Exercise brief ->
Using the material below, copy every line where "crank" appears.

Dataset section ->
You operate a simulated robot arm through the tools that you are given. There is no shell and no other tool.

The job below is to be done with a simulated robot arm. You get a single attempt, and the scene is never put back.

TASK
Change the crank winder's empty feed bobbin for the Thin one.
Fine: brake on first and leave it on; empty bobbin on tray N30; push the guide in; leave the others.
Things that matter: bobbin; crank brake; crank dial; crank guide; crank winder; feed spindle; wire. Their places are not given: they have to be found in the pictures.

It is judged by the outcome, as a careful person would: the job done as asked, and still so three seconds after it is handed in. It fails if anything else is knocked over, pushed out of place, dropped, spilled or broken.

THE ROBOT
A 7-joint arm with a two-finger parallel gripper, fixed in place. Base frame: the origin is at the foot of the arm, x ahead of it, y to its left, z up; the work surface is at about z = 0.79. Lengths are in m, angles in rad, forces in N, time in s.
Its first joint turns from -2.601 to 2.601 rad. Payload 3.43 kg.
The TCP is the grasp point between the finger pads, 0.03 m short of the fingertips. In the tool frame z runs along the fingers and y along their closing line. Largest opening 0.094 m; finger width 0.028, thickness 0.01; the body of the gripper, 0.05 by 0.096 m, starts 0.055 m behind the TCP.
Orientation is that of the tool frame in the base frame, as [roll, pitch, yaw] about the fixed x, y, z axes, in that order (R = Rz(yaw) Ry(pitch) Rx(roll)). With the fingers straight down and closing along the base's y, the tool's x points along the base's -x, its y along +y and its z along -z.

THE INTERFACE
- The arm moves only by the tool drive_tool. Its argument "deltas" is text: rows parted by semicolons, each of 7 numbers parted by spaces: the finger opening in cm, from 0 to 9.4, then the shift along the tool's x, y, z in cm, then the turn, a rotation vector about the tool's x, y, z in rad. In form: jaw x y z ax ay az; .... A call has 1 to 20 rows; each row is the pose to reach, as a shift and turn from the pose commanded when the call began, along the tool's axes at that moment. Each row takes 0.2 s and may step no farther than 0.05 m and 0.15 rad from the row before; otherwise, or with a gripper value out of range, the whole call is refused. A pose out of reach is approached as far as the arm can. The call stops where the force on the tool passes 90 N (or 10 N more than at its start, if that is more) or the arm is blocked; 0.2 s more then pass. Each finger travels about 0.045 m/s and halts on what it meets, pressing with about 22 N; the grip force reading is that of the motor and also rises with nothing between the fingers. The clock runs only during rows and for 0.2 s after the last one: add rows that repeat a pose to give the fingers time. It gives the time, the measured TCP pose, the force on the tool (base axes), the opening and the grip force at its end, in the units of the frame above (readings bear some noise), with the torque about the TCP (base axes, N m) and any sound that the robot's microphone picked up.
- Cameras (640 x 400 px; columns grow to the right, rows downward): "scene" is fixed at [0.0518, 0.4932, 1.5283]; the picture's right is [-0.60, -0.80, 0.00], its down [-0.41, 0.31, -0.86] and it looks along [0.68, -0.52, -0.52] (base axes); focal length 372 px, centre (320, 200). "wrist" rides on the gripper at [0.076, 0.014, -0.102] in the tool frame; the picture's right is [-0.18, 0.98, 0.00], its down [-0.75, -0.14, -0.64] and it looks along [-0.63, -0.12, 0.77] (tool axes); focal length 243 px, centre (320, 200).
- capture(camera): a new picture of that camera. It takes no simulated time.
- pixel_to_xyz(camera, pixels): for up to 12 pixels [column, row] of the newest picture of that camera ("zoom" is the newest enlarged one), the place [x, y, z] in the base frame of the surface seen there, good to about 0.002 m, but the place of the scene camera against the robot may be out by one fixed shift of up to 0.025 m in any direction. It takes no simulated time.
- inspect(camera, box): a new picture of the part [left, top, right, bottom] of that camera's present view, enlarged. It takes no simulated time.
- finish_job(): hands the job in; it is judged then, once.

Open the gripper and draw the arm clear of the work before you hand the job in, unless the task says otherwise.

Result for this task ->
Change the crank winder's empty feed bobbin for the Thin one.
Things that matter: bobbin; crank brake; crank dial; crank guide; crank winder; feed spindle; wire. Their places are not given: they have to be found in the pictures.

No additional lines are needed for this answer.